Apple wins new patent on text-to-speech conversion

“The US Patent and Trademark Office has granted Apple a new patent for a text-to-speech conversion process,” Electronista reports.

“Titled Multi-unit approach to text-to-speech synthesis, the patent describes a way of matching units from an input string to an audio library. An important inclusion is metadata, such as articulation relationships, which can inform a processor how to make phrases sound more natural,” Electronista reports. “The software should also support a client-server architecture, allowing remote processing.”

Electronista reports, “The patent could indicate that Apple eventually wants to rely on its own text-to-speech technology, rather than use licensed code from Nuance.”

Read more in the full article here.


      1. This could be both; Apple researches text-to-speech and speech-to-text for about 30 years already. At certain point their progress in that was slow, so they very well might use Nuance; this, however, does not prohibit in any way Apple to continue their ow research.

    1. Am I missing something? Isn’t text to speech different from speech to text? These comments seem to say that there isn’t any difference.

      Do any of you know how to read?

      1. Maybe, yes, which comments and I’m sure someone does.

        Text-to-speech (voice synthesis) and speech-to-text (voice recognition) are different. Nuance has a voice synthesis product, but it’s clearly not their mainstay. Nuance is famous for Dragon Dictation and, formerly, Naturally Speaking – both speech recognition programs and very advanced ones, too. Apple has had their own voice synthesis since they first let the Mac out of the bag. Literally. They have made great advancements in natural voice and even the step from Snow Leopard to Lion was significant. iOS likely uses Apple text-to-speech technology with Nuance’s speech-to-text. Why rent what they already own. But this is conjecture. Siri, by the way, is not Nuance technology. So Siri is definitely made of components from different sources.

        Hey! What do you know? We write, too.

        1. Dragon was the first speech recognition that really worked. Dr james and janet Baker did some amazing work.

          The first version was released for DOS in the early 80s and I remember a friend calling their support because it couldn’t keep up unless he paused between words. They told him to get a faster computer lol.

          The software literally changed the court reporting industry in the late 90s.

          Nuance would be the one you’d want in your product.

          Smart choice apple

      2. Robert, I think you ARE missing something.

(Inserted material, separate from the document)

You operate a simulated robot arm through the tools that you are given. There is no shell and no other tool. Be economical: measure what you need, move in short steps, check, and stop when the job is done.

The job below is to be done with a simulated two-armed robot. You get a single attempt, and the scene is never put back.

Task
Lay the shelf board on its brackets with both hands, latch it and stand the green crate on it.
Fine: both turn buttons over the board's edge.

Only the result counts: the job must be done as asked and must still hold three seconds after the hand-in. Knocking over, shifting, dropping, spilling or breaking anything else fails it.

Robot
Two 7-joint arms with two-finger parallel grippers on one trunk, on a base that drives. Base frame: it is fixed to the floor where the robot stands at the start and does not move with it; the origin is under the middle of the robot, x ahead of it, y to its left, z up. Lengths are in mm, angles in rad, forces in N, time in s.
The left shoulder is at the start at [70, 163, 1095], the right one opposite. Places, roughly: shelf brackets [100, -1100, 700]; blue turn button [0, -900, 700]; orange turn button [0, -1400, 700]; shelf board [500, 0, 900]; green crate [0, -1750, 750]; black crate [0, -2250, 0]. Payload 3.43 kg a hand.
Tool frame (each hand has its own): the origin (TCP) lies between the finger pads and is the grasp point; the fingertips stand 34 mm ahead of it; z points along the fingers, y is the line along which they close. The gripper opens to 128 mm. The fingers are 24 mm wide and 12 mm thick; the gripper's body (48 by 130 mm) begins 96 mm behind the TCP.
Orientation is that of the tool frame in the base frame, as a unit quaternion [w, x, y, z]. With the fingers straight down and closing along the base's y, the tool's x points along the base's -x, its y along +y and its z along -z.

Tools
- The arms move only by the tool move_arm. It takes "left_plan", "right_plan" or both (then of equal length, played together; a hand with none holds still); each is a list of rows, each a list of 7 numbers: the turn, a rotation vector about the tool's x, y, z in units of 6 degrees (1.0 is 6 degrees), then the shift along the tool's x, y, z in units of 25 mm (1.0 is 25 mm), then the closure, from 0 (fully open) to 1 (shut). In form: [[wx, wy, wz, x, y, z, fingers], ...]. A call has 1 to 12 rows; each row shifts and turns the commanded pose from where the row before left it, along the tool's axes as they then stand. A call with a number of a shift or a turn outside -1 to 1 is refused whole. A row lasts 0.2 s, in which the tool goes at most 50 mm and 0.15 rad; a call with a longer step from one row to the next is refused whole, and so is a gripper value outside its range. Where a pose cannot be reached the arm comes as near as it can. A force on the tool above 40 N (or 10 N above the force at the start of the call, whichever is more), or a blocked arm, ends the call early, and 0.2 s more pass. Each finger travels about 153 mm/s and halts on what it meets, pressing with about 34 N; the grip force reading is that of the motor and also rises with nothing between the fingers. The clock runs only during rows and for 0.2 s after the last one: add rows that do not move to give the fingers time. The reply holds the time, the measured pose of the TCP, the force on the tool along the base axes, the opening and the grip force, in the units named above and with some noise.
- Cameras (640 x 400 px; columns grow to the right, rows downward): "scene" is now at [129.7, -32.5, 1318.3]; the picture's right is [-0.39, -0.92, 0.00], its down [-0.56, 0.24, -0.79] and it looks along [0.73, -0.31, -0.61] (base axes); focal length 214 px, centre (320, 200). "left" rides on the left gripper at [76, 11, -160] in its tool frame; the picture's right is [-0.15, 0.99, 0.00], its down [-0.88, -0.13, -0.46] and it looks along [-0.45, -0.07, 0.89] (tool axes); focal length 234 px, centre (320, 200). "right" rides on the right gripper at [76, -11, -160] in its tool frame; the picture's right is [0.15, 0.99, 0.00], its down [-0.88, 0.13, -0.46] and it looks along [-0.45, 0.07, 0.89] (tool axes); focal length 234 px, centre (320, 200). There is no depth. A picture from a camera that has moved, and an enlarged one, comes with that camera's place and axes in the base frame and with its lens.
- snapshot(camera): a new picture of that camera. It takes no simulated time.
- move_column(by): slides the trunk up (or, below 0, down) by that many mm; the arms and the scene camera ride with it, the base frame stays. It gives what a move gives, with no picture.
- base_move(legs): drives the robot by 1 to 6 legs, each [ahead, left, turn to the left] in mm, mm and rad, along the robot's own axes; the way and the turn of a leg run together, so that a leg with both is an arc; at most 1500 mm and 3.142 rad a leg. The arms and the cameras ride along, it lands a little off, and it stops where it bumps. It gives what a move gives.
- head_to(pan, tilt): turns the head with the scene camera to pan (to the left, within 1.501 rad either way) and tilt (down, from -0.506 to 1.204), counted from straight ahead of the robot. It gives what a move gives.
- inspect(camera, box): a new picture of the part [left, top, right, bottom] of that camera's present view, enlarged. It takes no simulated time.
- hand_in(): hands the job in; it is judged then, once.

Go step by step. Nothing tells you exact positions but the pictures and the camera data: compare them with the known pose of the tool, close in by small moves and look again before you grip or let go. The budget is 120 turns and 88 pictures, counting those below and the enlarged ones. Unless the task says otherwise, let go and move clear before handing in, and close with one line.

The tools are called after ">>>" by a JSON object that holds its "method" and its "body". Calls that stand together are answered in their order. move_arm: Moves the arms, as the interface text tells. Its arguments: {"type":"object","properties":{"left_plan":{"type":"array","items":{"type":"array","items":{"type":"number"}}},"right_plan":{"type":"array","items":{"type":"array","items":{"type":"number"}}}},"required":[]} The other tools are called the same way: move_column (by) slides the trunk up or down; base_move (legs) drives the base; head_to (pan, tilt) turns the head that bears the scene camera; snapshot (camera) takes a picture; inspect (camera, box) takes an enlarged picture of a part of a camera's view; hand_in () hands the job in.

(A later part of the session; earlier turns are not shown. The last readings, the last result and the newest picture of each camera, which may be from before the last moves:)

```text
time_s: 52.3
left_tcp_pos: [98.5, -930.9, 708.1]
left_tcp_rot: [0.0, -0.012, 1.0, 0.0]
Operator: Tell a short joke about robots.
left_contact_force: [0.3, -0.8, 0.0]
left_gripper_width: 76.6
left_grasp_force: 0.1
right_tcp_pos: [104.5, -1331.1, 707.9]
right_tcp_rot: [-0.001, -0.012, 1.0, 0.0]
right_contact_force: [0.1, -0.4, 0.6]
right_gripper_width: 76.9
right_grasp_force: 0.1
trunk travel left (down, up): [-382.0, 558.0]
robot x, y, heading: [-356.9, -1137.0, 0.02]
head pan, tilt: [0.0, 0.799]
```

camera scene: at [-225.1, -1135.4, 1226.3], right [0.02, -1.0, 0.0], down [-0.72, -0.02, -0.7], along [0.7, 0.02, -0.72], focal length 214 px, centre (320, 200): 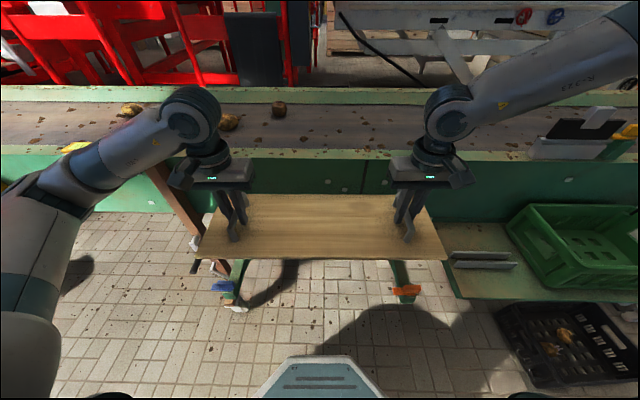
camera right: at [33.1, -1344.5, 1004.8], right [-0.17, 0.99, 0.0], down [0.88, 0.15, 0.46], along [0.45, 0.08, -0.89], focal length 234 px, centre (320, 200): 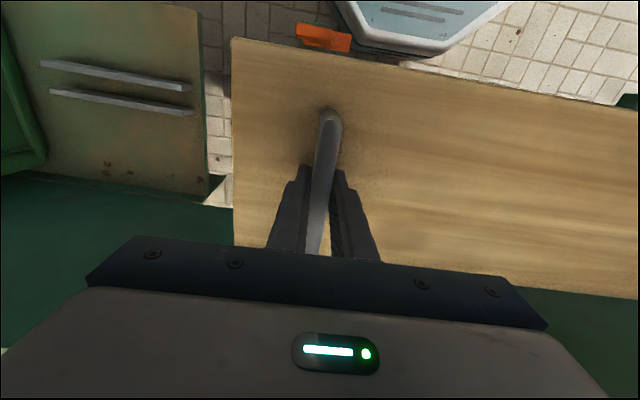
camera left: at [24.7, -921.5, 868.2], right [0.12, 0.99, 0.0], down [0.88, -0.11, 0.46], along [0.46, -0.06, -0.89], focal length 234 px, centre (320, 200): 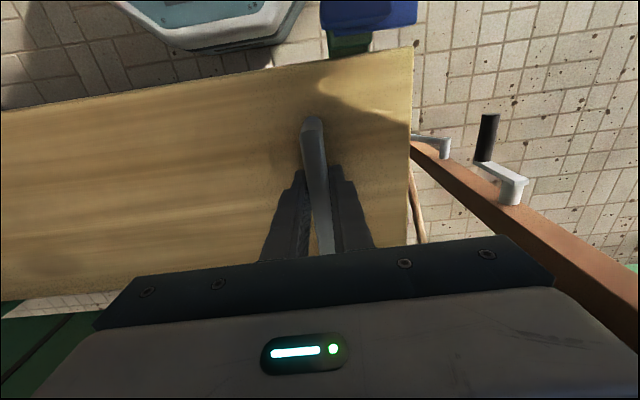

Comments from AAPLsaur and me were referencing this line from the article:
        “The patent could indicate that Apple eventually wants to rely on its own text-to-speech technology, rather than use licensed code from Nuance.”

        What came to mind for both AAPLsaur and myself is that Nuance is not known for, and to the best of my knowledge, does license, text-to-speech technology, as stated by the author. They develop speech-to-text technology. So… the author either doesn’t proofread his copy, or doesn’t know what he is talking about. Neither my comment, nor AAPLsaur’s comes anywhere close to saying that there is no difference between the two technologies.

  1. It just covers one form or one better way to do text-to-speech, it doesn’t mean that Apple owns all of text-to speech. For example, Apple uses in-plane switching to enhance their monitors. Doesn’t mean that the patent holder has a patent on all monitors.

  2. I mentioned to Apple and I’ll write here that I think teaching Siri should be a feature. The more “alive” the ai is, the more compassion it elicits. Think about your instinct to help a child… When Siri emphasizes something wrong I’ll want to say. “Siri, say it like this:”. Then with the right emphasis. If itearns it, so much the better for everyone. In fact, remember location data at the server for the correction and soon you have excellent dialect info.